> PROVIDED INFORMATION
::::

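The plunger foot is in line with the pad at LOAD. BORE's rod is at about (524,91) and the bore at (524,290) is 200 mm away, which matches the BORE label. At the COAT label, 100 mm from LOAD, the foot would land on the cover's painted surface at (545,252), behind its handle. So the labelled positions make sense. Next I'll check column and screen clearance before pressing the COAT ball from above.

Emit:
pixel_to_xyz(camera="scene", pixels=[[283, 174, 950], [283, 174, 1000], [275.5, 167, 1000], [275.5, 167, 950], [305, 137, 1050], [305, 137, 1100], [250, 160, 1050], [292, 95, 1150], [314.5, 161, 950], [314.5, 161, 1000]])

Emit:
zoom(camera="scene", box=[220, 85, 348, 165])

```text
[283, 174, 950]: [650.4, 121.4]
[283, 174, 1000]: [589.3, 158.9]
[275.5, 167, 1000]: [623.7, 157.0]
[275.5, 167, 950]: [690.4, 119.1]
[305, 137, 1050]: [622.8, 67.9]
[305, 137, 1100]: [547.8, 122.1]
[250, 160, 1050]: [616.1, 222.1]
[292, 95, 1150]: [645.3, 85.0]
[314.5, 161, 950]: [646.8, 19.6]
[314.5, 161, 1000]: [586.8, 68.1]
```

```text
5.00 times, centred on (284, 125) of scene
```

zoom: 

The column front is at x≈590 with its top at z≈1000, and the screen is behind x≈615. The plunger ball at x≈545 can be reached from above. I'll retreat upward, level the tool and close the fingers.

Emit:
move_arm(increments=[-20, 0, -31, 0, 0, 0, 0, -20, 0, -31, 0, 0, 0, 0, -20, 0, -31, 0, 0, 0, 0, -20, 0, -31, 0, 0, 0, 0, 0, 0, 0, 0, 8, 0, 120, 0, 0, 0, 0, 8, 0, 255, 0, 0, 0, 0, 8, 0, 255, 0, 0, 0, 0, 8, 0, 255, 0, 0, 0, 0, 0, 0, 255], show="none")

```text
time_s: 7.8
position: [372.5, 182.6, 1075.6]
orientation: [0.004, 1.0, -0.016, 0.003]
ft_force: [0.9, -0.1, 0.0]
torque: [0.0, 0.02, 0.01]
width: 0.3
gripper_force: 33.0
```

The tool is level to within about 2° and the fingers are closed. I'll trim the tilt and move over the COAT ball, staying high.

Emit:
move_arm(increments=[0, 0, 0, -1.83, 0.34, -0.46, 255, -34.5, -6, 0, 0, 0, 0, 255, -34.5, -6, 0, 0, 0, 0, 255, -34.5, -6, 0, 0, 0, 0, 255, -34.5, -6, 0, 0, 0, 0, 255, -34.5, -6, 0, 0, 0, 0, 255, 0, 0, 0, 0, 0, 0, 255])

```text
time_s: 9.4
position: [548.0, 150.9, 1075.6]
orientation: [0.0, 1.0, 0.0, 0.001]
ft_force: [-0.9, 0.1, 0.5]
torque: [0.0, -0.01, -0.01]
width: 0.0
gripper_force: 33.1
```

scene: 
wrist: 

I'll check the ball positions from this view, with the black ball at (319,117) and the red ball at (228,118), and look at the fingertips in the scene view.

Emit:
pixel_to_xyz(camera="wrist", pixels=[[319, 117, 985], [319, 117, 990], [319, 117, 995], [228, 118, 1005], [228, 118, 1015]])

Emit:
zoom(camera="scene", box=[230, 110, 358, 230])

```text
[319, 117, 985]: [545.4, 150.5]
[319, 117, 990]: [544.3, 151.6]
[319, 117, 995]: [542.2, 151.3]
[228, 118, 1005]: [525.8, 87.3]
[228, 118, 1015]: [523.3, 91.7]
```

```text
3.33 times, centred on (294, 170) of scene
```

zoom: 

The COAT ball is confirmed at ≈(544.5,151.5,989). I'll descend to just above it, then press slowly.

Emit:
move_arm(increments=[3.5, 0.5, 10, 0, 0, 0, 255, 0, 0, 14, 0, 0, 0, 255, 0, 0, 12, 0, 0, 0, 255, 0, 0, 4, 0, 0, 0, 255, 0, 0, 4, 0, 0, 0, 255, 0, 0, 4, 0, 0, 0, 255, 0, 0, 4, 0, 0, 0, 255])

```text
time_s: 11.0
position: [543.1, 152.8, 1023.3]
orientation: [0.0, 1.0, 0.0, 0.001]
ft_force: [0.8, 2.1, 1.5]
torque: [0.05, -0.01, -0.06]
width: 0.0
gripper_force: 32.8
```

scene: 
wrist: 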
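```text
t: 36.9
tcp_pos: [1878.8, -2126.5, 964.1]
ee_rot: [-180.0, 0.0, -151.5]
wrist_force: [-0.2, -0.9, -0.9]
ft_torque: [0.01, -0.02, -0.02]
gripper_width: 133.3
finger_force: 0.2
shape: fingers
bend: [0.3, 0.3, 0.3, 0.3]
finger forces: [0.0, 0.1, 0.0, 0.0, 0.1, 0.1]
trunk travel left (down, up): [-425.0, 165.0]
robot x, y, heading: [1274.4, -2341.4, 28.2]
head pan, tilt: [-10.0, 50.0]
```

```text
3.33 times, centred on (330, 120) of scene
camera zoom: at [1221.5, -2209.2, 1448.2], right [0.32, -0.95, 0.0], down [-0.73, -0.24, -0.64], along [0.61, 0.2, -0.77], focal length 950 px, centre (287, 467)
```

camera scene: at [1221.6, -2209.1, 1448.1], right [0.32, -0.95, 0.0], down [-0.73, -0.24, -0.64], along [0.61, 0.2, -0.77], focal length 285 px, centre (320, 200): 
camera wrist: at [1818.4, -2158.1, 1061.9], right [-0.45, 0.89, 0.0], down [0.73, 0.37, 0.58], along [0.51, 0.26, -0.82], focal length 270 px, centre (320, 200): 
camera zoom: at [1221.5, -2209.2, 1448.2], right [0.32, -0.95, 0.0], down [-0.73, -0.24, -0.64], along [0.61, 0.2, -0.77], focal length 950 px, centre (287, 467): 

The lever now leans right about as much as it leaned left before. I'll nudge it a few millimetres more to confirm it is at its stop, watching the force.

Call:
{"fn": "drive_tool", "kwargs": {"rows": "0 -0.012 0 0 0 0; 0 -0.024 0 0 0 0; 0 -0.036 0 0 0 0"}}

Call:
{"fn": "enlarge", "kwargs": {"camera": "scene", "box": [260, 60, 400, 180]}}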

::::

> INSTRUCTIONS TO FOLLOW
Only the lines from the one containing "camera wrist: at" to the end of the listing belong in the output, each reproduced exactly.

> FULL ANSWER
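camera wrist: at [1818.4, -2158.1, 1061.9], right [-0.45, 0.89, 0.0], down [0.73, 0.37, 0.58], along [0.51, 0.26, -0.82], focal length 270 px, centre (320, 200): 
camera zoom: at [1221.5, -2209.2, 1448.2], right [0.32, -0.95, 0.0], down [-0.73, -0.24, -0.64], along [0.61, 0.2, -0.77], focal length 950 px, centre (287, 467): 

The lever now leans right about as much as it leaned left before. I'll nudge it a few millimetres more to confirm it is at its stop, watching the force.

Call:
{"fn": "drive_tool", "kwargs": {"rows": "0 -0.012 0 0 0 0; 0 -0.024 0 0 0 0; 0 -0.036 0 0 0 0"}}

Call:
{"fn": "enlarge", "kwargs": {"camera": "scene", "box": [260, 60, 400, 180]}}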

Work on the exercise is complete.